## The problem
Write out each line from the data below that includes the word "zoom".

## Recorded information
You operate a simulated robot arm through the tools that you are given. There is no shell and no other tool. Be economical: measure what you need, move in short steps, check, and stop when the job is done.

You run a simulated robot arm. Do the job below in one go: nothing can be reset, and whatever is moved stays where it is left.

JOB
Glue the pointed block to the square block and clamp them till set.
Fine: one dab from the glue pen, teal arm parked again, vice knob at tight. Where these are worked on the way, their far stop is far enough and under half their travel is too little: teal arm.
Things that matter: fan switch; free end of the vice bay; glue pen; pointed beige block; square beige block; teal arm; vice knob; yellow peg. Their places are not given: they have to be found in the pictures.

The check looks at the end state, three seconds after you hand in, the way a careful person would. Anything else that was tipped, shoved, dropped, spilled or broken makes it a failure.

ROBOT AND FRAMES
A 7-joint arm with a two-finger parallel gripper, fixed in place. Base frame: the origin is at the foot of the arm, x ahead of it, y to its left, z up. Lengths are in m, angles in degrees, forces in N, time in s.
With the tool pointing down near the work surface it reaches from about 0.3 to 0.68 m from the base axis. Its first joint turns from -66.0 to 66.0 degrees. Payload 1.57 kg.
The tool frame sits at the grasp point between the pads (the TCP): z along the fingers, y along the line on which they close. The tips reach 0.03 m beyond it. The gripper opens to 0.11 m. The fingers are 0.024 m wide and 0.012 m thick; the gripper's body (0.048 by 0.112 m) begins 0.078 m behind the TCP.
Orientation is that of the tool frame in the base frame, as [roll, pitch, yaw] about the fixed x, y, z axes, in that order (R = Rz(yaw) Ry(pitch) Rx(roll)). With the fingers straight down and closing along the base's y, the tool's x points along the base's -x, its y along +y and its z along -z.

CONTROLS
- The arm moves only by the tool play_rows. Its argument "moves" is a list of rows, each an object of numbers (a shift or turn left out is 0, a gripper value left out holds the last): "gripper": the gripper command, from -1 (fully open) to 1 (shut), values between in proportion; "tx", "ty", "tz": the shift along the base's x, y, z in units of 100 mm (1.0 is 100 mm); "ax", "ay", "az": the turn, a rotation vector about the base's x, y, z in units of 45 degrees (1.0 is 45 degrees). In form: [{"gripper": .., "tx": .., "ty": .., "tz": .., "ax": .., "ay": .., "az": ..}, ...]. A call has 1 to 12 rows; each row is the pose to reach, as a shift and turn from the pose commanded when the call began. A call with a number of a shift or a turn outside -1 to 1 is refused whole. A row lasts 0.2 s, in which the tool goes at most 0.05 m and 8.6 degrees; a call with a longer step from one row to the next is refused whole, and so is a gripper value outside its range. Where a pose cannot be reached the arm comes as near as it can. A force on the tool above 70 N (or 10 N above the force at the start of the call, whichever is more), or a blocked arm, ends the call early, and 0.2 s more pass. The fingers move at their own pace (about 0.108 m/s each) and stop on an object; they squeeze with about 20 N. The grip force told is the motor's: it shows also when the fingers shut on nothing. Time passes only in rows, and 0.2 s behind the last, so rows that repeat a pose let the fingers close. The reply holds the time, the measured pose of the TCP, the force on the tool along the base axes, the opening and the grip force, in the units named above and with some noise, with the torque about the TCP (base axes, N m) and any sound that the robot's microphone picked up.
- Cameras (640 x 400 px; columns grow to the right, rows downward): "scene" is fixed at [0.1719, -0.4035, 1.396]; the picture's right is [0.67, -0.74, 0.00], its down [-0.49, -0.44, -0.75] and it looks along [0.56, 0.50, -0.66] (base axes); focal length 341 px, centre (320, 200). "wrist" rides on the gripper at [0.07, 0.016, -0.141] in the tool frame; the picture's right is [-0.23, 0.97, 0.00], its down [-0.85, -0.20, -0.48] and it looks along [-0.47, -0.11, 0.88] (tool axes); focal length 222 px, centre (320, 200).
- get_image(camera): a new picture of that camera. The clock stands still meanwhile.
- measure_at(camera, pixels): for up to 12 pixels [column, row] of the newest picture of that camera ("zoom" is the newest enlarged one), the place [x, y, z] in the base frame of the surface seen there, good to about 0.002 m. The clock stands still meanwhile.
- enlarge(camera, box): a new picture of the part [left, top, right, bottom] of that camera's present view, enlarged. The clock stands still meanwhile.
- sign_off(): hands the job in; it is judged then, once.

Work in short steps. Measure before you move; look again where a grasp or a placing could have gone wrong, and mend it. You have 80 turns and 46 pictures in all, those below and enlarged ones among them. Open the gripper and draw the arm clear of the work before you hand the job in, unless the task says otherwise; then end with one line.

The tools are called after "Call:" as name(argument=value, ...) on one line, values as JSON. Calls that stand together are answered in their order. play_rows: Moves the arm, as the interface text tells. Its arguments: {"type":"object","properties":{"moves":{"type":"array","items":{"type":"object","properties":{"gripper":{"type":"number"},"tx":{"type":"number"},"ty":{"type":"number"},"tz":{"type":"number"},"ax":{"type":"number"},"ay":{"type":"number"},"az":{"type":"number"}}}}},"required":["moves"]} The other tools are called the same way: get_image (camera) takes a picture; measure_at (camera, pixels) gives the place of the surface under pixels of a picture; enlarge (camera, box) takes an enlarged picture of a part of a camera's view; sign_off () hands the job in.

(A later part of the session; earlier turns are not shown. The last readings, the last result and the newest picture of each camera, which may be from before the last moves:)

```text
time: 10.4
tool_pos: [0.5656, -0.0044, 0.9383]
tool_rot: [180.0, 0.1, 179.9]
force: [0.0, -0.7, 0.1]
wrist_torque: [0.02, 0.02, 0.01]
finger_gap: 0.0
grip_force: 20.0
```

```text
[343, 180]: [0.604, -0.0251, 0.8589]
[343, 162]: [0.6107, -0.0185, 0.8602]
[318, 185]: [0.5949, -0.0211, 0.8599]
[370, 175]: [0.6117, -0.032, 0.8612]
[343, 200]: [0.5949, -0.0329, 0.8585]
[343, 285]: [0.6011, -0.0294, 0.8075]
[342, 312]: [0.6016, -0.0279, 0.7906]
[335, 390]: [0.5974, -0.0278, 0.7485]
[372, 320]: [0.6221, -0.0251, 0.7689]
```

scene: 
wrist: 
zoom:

## Full solution
- measure_at(camera, pixels): for up to 12 pixels [column, row] of the newest picture of that camera ("zoom" is the newest enlarged one), the place [x, y, z] in the base frame of the surface seen there, good to about 0.002 m. The clock stands still meanwhile.
zoom:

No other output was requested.